> YOUR OBJECTIVE: Reproduce exactly, and only, the lines of the material below running from the line bearing "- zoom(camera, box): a" through the line bearing "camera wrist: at". Leave any pictures out. Use JSON: a list with one string for each line that is not empty.
--- begin ---
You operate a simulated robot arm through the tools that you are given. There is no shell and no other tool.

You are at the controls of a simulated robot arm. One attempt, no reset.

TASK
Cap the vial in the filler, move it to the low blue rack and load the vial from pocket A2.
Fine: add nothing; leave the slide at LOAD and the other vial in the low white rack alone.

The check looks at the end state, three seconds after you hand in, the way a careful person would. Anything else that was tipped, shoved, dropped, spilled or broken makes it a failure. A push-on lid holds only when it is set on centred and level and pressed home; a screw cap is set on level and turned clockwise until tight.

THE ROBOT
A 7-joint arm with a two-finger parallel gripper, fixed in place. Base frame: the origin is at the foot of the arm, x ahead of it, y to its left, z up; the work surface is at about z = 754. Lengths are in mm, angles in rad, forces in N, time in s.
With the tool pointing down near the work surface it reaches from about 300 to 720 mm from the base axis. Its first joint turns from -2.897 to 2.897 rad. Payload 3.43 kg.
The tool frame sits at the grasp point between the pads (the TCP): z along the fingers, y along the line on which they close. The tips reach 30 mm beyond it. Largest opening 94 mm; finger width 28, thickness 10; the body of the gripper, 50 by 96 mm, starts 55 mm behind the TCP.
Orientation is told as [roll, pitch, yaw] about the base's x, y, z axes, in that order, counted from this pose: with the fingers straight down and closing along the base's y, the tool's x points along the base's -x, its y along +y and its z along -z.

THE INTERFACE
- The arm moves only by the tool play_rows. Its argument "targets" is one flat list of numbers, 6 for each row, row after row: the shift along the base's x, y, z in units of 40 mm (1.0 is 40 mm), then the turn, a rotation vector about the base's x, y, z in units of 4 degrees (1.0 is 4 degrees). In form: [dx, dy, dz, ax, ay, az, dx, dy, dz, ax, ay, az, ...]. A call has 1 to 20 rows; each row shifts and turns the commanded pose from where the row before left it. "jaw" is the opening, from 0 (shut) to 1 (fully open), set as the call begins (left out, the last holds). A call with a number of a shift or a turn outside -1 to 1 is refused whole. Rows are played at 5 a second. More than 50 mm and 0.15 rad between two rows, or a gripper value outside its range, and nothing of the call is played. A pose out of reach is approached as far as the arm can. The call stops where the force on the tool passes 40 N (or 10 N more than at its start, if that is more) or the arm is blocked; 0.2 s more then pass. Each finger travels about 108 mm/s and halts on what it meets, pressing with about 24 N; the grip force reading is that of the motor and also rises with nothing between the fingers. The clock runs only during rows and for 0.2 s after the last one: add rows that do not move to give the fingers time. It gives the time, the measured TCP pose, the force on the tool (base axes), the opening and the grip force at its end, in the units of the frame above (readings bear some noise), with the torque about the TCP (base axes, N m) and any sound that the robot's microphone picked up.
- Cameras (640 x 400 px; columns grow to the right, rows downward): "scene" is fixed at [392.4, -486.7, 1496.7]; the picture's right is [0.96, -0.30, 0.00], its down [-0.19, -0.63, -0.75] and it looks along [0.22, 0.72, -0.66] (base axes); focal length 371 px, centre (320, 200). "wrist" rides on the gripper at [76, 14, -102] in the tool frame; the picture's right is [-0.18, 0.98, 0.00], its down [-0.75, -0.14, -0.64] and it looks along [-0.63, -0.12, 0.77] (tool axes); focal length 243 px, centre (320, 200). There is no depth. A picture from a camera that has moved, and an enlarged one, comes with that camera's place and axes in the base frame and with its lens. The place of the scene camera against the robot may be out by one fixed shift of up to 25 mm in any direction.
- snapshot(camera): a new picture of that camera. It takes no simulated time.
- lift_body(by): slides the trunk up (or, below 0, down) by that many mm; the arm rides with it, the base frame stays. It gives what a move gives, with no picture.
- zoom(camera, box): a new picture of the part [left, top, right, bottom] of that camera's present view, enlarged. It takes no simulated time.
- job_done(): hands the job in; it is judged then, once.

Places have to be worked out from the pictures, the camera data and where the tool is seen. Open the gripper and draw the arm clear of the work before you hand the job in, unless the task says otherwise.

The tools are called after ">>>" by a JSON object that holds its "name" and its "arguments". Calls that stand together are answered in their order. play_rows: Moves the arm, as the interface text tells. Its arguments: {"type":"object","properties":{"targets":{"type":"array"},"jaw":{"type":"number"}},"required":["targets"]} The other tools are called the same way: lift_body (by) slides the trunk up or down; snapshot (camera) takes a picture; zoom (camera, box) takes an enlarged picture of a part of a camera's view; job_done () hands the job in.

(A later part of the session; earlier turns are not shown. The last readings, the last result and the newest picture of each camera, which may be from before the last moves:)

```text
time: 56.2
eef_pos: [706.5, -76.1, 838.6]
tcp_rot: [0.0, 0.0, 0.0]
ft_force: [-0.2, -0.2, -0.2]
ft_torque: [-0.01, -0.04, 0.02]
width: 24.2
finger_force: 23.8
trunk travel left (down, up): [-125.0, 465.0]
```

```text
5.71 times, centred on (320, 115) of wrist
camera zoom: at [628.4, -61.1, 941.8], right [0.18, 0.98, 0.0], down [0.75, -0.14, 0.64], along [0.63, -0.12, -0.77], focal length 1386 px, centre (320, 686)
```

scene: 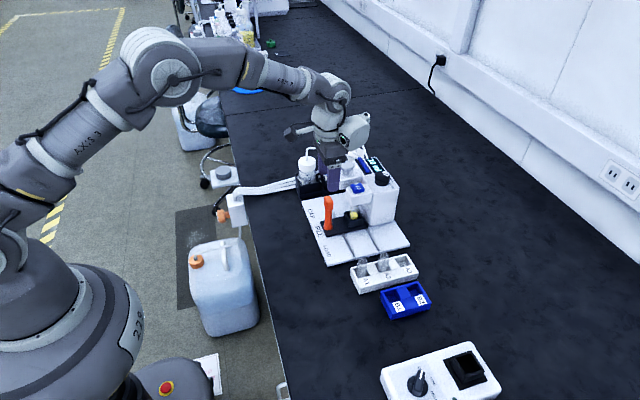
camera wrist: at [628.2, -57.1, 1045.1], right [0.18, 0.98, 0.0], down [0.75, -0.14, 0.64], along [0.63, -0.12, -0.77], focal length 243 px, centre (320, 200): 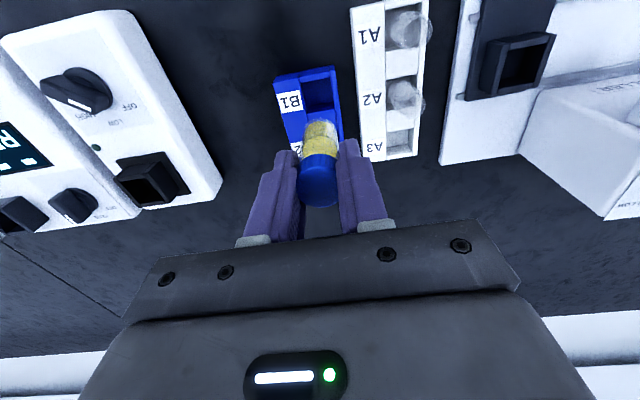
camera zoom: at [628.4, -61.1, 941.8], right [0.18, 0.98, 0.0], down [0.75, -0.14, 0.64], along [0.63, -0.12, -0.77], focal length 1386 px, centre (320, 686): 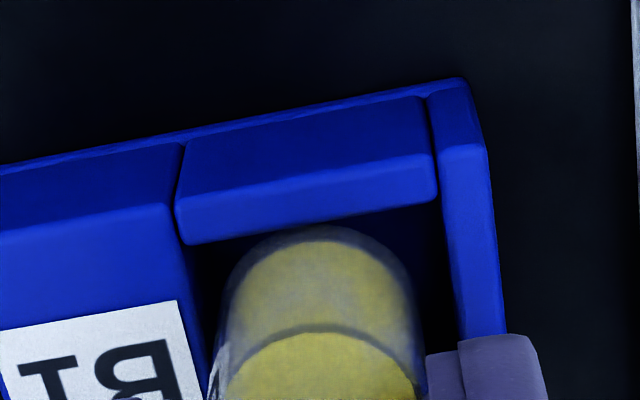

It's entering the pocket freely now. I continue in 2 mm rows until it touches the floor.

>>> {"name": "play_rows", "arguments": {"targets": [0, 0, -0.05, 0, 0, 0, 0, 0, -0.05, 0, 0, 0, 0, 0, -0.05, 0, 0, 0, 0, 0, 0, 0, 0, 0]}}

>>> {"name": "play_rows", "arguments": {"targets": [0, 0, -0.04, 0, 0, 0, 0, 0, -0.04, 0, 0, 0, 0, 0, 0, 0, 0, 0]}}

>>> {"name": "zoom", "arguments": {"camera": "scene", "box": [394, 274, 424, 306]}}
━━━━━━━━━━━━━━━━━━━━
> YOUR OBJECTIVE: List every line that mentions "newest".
--- end ---
> RESPONSE FOR THIS EXERCISE:
[
  "- zoom(camera, box): a new picture of the part [left, top, right, bottom] of that camera's present view, enlarged. It takes no simulated time.",
  "- job_done(): hands the job in; it is judged then, once.",
  "Places have to be worked out from the pictures, the camera data and where the tool is seen. Open the gripper and draw the arm clear of the work before you hand the job in, unless the task says otherwise.",
  "The tools are called after \">>>\" by a JSON object that holds its \"name\" and its \"arguments\". Calls that stand together are answered in their order. play_rows: Moves the arm, as the interface text tells. Its arguments: {\"type\":\"object\",\"properties\":{\"targets\":{\"type\":\"array\"},\"jaw\":{\"type\":\"number\"}},\"required\":[\"targets\"]} The other tools are called the same way: lift_body (by) slides the trunk up or down; snapshot (camera) takes a picture; zoom (camera, box) takes an enlarged picture of a part of a camera's view; job_done () hands the job in.",
  "(A later part of the session; earlier turns are not shown. The last readings, the last result and the newest picture of each camera, which may be from before the last moves:)",
  "```text",
  "time: 56.2",
  "eef_pos: [706.5, -76.1, 838.6]",
  "tcp_rot: [0.0, 0.0, 0.0]",
  "ft_force: [-0.2, -0.2, -0.2]",
  "ft_torque: [-0.01, -0.04, 0.02]",
  "width: 24.2",
  "finger_force: 23.8",
  "trunk travel left (down, up): [-125.0, 465.0]",
  "```",
  "```text",
  "5.71 times, centred on (320, 115) of wrist",
  "camera zoom: at [628.4, -61.1, 941.8], right [0.18, 0.98, 0.0], down [0.75, -0.14, 0.64], along [0.63, -0.12, -0.77], focal length 1386 px, centre (320, 686)",
  "```",
  "scene: ",
  "camera wrist: at [628.2, -57.1, 1045.1], right [0.18, 0.98, 0.0], down [0.75, -0.14, 0.64], along [0.63, -0.12, -0.77], focal length 243 px, centre (320, 200): "
]